When Kurt Meyer took the job as head of risk and insurance for the swiss national grid, he had no idea that it would lead him to reshape the conversation around risk management.

He started at Swissgrid, shortly after the company had brought the entire of Switzerland’s extra-high voltage electricity infrastructure under one roof. And that was no mean feat for a risk manager. 

First of all, in most businesses a large part of a risk manager’s role involves planning to avoid the worst-case scenario for any company, unscheduled downtime. And that is enough pressure in itself.

But imagine being the risk manager responsible for avoiding downtime for every company in Switzerland that would suffer in case of a power outage.

“If the transmission system operator fails, then basically economy and society would come to a full stop,” says Meyer.

Within a day or so, that could cost the country £6bn, Swiss government estimates.
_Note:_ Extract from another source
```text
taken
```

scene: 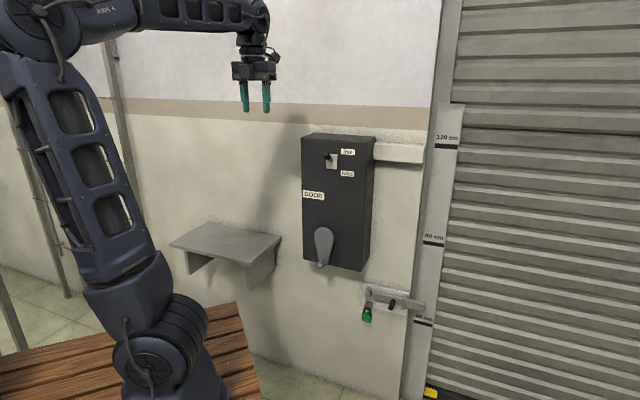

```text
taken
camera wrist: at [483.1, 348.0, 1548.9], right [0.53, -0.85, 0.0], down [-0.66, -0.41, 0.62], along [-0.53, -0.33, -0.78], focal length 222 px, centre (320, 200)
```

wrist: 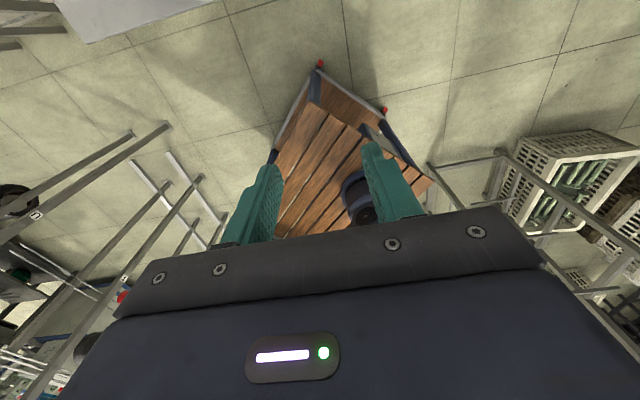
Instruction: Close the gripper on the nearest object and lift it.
However, if the outage continues for extended time then that bill could easily run into the hundreds of billions.

And it wasn’t just the economic cost of potential downtime that Meyer had to worry about. He also had engineers working to distribute thousands of megawatts of power. Doing that job, if accidents happen, people die.

“There are a couple of issues which even go further than risk management,” says Meyer, explaining that Swissgrid was also facing an integration issue.

“If you take over a system from various previous owners, then you have a heterogeneous technology all over the place, that makes it even more difficult to manage.” Not only that but the teams had all converged at Swissgrid from different organisations.

“That made life not really easier,” Meyer said bluntly. But Swissgrid was stuck with the heterogeneous system.

“In this field, technology is a long-term investment,” he explains. “Typically, if you buy a transformer - and these transformers are the size of houses - they live about 50 to 60 years.”

“It’s not something we can say, “Okay, we’ll just get rid of it and buy a new one’.”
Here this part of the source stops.